**Document extract:**
OpenStudy (anonymous):
how do you factor 81a^2-100b^6
hartnn (hartnn):
81 is the square of ?
OpenStudy (anonymous):
a
OpenStudy (anonymous):
\[81a^2-100b^2\]
hartnn (hartnn):
do u know the square root of 81 and 100 ?
OpenStudy (anonymous):
9 & 10
hartnn (hartnn):
right. so u can write that as \(\large (9a)^2-(10b)^2\) ok?
hartnn (hartnn):
now use \(\huge a^2-b^2=(a+b)(a-b)\)
OpenStudy (anonymous):
i understood the first part you lost me at the second message
OpenStudy (anonymous):
& being that its \[100b^6\] would it be \[( 10b)^6\]
hartnn (hartnn):
is it 100b^6 because you wrote it as 100b^2 afterwards
OpenStudy (anonymous):
oh okay , right
hartnn (hartnn):
so what is it?

**Data shown:**
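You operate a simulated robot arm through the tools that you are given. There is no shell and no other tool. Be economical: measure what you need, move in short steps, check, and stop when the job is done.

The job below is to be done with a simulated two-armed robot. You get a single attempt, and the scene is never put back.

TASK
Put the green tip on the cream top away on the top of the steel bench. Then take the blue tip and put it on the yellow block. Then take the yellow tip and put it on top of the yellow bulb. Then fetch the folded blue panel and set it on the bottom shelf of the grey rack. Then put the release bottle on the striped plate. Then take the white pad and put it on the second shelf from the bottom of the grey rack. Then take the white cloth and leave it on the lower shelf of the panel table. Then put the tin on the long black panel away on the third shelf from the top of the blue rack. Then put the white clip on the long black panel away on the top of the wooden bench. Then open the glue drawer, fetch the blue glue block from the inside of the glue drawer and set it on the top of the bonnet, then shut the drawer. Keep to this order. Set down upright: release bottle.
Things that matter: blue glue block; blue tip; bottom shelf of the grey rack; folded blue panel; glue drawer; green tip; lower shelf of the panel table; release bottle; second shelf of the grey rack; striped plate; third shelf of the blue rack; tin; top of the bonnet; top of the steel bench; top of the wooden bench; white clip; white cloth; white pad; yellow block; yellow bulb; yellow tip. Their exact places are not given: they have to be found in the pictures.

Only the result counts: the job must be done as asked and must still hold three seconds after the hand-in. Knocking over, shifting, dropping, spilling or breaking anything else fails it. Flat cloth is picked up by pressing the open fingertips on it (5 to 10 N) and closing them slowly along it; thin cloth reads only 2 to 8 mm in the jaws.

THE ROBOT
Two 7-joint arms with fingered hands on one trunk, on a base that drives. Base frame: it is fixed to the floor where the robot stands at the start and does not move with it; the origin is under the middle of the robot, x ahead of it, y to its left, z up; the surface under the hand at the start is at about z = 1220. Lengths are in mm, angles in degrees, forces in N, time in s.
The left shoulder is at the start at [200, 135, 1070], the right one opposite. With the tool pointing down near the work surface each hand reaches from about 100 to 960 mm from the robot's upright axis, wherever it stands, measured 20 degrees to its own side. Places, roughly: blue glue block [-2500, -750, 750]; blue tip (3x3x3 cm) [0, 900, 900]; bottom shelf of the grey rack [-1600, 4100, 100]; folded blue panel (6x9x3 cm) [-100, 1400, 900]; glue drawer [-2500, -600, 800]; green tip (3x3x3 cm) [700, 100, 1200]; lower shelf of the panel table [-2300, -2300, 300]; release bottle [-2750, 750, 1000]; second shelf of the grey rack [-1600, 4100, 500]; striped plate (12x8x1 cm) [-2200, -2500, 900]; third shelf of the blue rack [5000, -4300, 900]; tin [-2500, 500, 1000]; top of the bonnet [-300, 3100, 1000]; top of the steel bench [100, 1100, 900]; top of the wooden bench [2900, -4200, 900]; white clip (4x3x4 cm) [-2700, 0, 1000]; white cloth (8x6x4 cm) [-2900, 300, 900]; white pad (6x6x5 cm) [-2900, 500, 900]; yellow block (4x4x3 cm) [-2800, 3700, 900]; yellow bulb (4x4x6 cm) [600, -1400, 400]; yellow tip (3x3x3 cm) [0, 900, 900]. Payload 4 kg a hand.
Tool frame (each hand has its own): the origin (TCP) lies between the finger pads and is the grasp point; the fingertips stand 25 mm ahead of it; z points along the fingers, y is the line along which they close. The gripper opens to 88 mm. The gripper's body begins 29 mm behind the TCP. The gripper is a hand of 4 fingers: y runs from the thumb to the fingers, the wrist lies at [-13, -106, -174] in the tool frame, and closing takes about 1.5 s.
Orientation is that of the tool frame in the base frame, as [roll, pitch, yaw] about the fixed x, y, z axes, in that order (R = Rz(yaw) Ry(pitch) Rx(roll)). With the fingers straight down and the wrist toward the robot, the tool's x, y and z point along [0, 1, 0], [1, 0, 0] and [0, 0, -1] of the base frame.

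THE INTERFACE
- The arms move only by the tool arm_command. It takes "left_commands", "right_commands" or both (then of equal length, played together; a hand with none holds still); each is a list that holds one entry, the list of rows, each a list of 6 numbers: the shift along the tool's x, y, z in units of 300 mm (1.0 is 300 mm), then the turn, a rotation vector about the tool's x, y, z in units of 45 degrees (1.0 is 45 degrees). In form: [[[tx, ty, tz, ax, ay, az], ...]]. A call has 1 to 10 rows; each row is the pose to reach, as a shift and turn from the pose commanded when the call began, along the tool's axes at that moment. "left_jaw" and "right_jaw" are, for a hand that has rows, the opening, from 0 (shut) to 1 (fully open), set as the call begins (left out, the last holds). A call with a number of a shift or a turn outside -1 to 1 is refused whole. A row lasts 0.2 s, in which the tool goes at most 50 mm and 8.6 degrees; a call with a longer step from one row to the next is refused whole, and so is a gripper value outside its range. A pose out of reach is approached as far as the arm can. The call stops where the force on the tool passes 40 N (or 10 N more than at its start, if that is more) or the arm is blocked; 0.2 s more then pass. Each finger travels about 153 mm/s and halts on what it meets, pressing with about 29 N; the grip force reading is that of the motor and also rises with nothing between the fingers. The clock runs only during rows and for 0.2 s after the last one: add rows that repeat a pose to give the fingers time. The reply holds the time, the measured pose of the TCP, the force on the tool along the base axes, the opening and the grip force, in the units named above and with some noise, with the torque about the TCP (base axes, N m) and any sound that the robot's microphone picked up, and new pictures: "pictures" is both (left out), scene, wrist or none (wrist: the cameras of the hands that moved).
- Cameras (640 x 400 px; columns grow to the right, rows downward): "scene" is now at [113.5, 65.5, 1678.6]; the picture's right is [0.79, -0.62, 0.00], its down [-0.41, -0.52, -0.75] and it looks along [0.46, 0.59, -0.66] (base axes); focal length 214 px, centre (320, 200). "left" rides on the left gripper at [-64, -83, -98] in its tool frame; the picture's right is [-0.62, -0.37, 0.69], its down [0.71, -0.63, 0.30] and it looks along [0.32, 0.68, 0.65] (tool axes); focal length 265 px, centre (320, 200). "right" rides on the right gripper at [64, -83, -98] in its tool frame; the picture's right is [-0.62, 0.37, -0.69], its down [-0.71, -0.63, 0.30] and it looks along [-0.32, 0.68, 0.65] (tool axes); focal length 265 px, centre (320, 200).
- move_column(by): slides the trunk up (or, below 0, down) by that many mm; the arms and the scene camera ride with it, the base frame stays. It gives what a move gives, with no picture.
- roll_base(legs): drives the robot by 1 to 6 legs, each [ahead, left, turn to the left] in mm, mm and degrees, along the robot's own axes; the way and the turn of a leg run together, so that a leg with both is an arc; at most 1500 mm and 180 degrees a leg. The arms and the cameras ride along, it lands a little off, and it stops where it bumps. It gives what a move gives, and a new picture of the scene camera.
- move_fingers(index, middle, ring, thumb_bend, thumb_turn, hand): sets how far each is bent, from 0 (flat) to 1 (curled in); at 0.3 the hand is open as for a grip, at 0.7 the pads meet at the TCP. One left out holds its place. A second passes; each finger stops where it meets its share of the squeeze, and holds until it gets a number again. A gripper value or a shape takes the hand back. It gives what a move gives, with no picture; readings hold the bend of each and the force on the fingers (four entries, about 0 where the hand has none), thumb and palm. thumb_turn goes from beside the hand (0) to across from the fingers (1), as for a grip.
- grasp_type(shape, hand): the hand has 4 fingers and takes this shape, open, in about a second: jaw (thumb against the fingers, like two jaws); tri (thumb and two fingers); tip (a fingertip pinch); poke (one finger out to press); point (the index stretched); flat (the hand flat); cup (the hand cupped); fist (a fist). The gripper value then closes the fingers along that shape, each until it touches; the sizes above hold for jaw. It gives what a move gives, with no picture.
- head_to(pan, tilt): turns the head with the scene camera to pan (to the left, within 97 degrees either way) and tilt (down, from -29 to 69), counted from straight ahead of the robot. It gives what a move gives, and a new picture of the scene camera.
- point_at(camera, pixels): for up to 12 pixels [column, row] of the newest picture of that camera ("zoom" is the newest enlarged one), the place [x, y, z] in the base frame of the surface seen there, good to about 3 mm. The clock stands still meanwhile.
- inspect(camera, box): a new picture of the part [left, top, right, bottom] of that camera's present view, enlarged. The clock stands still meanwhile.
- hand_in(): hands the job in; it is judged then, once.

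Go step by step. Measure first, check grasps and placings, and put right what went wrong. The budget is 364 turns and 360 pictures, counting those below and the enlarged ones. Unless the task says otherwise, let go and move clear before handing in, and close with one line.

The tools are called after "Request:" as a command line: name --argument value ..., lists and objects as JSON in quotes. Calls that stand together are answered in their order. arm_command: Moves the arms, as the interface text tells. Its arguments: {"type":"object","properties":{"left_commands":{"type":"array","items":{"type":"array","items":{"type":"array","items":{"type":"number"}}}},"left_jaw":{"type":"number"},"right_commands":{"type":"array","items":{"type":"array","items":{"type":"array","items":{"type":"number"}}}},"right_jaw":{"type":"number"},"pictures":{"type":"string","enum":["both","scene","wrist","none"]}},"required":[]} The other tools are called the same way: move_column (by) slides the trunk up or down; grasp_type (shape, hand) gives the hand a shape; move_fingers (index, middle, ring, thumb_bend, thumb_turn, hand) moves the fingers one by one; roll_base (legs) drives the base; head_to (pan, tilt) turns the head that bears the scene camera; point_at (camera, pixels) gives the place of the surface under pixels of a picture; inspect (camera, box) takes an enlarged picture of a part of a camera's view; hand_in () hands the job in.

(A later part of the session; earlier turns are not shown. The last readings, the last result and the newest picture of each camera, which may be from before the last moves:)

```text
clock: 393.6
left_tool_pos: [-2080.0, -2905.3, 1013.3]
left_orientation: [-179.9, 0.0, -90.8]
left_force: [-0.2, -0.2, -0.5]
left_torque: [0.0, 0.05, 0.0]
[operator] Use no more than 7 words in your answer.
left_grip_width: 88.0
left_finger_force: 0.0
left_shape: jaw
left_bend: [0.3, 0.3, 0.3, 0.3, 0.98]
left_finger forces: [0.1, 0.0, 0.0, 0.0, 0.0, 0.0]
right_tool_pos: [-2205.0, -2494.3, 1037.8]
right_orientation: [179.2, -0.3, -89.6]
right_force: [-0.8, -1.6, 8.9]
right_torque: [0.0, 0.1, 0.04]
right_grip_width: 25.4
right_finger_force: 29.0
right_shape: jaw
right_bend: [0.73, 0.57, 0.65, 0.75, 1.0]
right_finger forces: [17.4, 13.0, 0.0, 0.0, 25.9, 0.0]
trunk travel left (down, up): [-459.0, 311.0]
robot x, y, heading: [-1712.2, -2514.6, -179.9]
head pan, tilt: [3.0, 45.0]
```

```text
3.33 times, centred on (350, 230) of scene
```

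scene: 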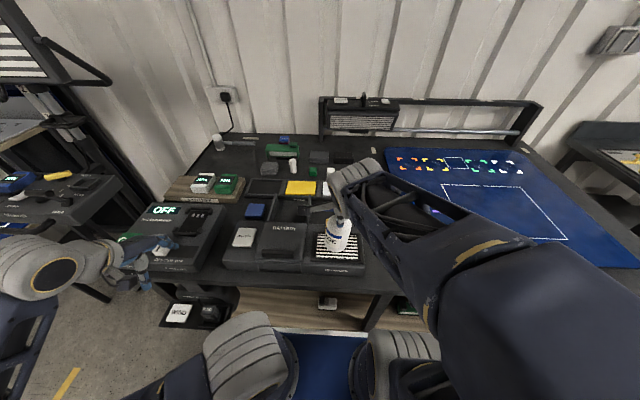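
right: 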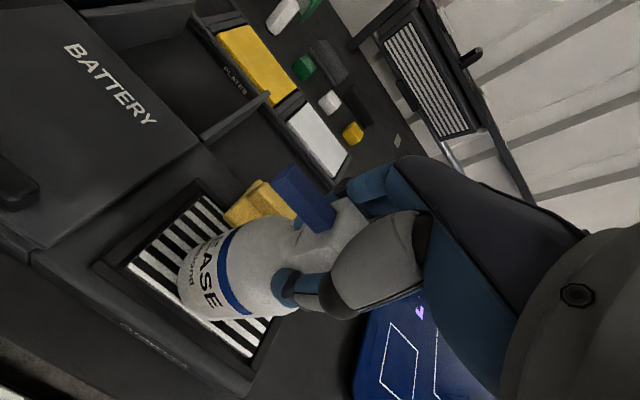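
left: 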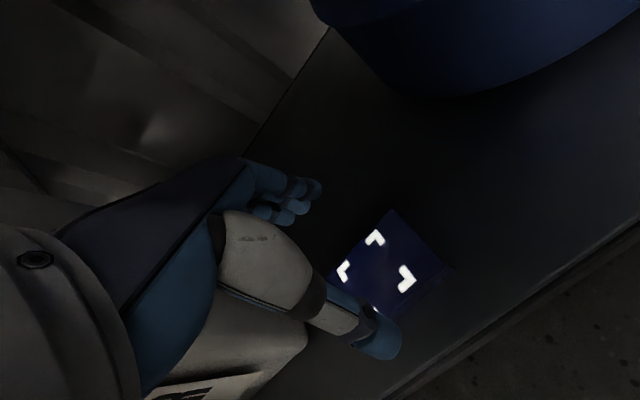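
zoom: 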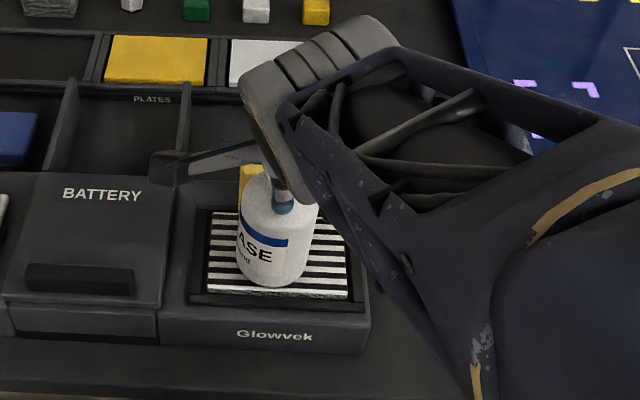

**Task statement:** Write what comes next in the document extract.

**Answer to this task:**
OpenStudy (anonymous):
\[100b^6\]
hartnn (hartnn):
ok, so 100 b^6 can be written as (10b^3)^2 ok?
OpenStudy (anonymous):
oh okay because you multiply the exponents?
hartnn (hartnn):
yup.
hartnn (hartnn):
now u have (9a)^2 - (10b^3)^2 use the basic identity A^2-B^2 to factor this: put A=9a, B = 10b^3
hartnn (hartnn):
\(\huge A^2-B^2=(A+B)(A-B)\)
hartnn (hartnn):
so (9a)^2- (10b^3)^2 will be (9a+10b^3)(9a-10b^3) did u understand ?
OpenStudy (anonymous):
not at all :(
hartnn (hartnn):
which part ? upto here (9a)^2- (10b^3)^2?
OpenStudy (anonymous):
yeah
hartnn (hartnn):
now there is a basic identity to be used : \(\huge A^2-B^2=(A+B)(A-B)\) put A=9a and B=10b^3 here
OpenStudy (anonymous):
ok
hartnn (hartnn):
did u get (9a+10b^3)(9a-10b^3) ?
OpenStudy (anonymous):
yeah
hartnn (hartnn):
thats your final answer then :)
OpenStudy (anonymous):
^_^ Really?
hartnn (hartnn):
YES!! absolutely :)
hartnn (hartnn):
u have factored that successfully
hartnn (hartnn):
factoring means bringing in the form of (...)(...)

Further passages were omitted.